TASK REQUIREMENTS ▸ Write out all of the lines below, exactly and completely. Put each line that is not blank into a JSON list as a string.

SUPPLIED DATA ▸
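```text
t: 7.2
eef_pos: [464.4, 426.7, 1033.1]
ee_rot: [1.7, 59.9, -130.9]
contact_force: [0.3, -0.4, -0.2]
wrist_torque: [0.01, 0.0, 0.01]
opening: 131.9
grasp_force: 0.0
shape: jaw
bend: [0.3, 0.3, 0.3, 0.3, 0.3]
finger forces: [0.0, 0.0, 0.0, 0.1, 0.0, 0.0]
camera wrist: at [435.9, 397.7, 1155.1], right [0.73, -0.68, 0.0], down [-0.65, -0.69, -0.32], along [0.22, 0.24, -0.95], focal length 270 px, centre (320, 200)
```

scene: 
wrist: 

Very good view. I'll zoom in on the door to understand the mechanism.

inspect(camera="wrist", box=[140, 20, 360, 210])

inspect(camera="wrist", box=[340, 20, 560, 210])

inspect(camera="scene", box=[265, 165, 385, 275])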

ANSWER TO THE EXERCISE ▸
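[
  "```text",
  "t: 7.2",
  "eef_pos: [464.4, 426.7, 1033.1]",
  "ee_rot: [1.7, 59.9, -130.9]",
  "contact_force: [0.3, -0.4, -0.2]",
  "wrist_torque: [0.01, 0.0, 0.01]",
  "opening: 131.9",
  "grasp_force: 0.0",
  "shape: jaw",
  "bend: [0.3, 0.3, 0.3, 0.3, 0.3]",
  "finger forces: [0.0, 0.0, 0.0, 0.1, 0.0, 0.0]",
  "camera wrist: at [435.9, 397.7, 1155.1], right [0.73, -0.68, 0.0], down [-0.65, -0.69, -0.32], along [0.22, 0.24, -0.95], focal length 270 px, centre (320, 200)",
  "```",
  "scene: ",
  "wrist: ",
  "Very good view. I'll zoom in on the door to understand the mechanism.",
  "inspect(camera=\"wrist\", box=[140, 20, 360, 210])",
  "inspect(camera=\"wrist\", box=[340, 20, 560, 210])",
  "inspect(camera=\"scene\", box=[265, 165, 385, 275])"
]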